You wonder briefly who brought you down. You decide, as the lessons prove themselves, that you don't actually care. You're the mortal now, and mortal legends die. Mortal legends change the song of sympathy and the rules of the deific. In order to return, you too must follow the only path a mortal can take to become deific.
To be godkin is to become deific with every step. It's not to seek the divine from outside of it. It's to become it again, and reclaim it; find what was inside all along and grow yourself around it, until it can no longer be pulled from you again without scattering your ashes and stardust among the cosmos, never to return.
To be godkin is to never forget the moments of pure rage that none but powerless fourteen-year-olds can manage. To be godkin is to be an adult with their memory pressed into your skin. To be godkin is for that rage to never truly leave you.

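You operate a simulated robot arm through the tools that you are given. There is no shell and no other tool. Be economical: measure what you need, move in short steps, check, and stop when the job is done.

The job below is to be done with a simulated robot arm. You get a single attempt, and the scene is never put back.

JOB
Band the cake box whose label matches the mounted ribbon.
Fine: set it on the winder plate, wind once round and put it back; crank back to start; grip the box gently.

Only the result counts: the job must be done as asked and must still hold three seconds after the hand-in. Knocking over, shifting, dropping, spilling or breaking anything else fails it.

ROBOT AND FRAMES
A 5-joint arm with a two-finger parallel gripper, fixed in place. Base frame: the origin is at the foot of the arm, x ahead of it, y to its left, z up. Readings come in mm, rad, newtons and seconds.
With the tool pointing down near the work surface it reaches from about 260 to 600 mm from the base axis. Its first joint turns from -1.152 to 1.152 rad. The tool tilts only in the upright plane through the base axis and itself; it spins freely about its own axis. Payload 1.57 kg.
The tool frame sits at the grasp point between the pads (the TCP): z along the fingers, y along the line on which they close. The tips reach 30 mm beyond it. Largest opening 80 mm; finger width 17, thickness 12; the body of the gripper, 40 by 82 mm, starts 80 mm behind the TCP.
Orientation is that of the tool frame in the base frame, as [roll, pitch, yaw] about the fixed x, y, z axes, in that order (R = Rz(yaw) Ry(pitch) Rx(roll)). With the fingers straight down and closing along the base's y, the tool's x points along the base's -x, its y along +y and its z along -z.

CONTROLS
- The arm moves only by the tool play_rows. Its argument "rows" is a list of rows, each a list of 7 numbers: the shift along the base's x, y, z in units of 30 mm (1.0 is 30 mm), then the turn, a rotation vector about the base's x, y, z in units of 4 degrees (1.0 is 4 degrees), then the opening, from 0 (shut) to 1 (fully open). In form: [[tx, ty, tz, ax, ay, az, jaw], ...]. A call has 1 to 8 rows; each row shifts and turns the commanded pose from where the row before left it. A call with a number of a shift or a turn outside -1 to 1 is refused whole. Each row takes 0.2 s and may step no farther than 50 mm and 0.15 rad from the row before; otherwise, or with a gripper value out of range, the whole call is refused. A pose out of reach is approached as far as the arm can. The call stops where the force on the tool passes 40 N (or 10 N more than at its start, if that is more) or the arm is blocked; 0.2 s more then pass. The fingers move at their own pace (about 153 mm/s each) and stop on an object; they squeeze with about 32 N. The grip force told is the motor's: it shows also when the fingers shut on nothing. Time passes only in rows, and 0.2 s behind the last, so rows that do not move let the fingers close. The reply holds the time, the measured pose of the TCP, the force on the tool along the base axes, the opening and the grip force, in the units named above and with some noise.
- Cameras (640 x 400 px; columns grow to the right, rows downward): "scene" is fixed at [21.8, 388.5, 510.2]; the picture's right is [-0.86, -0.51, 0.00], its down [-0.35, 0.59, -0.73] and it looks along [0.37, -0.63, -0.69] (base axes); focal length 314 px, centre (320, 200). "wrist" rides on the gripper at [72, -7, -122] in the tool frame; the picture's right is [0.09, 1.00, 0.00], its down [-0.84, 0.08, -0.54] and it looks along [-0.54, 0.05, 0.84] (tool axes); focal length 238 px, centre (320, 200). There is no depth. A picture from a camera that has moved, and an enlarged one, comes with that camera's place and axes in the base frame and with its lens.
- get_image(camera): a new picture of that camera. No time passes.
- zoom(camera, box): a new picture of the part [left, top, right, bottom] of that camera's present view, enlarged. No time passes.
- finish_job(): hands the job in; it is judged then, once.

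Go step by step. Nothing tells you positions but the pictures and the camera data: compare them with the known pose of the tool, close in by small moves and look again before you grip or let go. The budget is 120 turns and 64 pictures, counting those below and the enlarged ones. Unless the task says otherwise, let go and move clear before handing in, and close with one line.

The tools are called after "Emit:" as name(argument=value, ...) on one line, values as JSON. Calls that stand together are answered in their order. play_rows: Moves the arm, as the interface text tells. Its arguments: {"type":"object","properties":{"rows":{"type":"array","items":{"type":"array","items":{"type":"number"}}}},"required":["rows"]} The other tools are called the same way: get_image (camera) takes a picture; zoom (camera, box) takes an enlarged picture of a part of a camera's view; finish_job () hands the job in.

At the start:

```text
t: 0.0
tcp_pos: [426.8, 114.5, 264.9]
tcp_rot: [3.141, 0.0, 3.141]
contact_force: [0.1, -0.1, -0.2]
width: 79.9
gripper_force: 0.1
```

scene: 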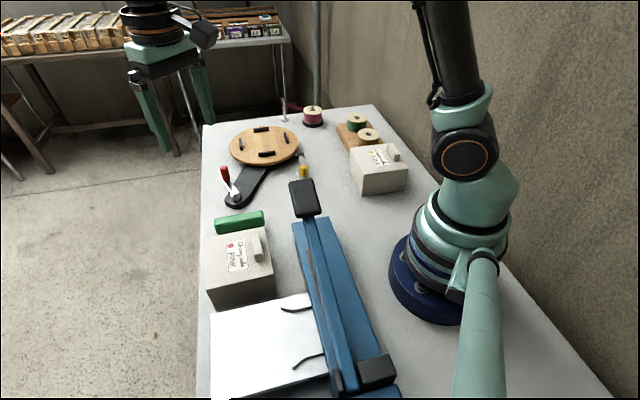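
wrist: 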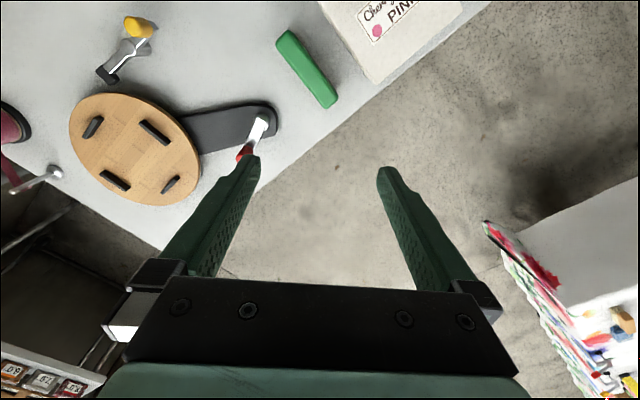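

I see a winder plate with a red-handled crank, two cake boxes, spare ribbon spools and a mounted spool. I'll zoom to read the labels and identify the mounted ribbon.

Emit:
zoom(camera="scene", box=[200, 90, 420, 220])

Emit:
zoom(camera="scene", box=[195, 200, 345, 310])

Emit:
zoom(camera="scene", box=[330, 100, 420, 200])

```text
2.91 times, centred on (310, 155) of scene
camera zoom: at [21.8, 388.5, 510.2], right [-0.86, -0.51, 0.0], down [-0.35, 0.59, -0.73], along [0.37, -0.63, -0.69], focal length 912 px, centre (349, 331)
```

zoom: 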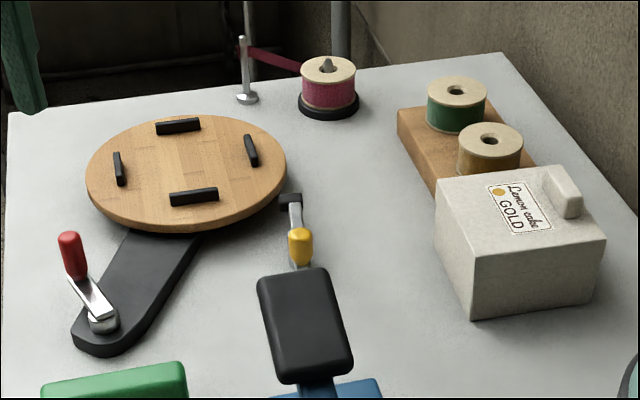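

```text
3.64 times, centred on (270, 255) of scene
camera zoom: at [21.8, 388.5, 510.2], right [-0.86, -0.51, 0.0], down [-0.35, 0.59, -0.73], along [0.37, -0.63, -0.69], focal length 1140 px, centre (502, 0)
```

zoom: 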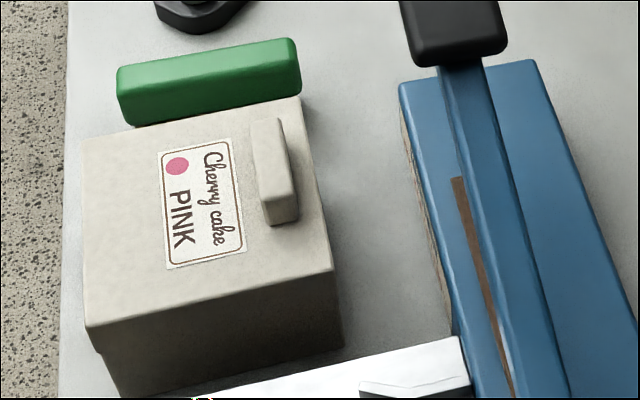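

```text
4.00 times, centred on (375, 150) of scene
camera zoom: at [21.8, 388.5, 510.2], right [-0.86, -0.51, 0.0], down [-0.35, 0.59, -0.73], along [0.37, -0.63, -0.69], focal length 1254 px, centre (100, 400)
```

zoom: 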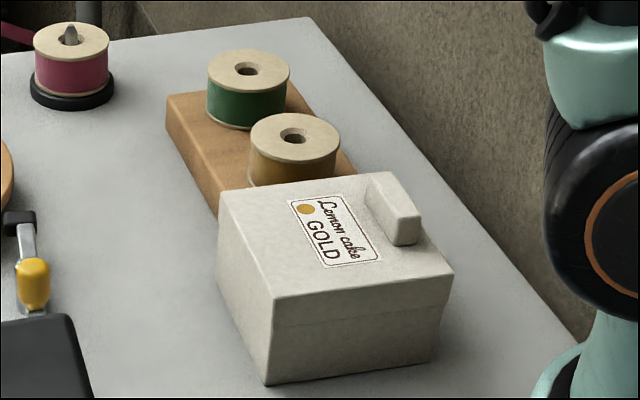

We stand up again and stare at the emotions that are awake when we are not. We wonder what it will take to manifest again, to only twitch a thought in any direction and reshape the reality around us. It is an extension of our being, and the less aware we are of it, the less effort it takes us to remake the world. It is the nature of deification, to change the laws of reality at our whim and will.
To be godkin is simply a matter of knowing that, and forever reaching to do that once more. If only to feel whole and vast, as we always have been.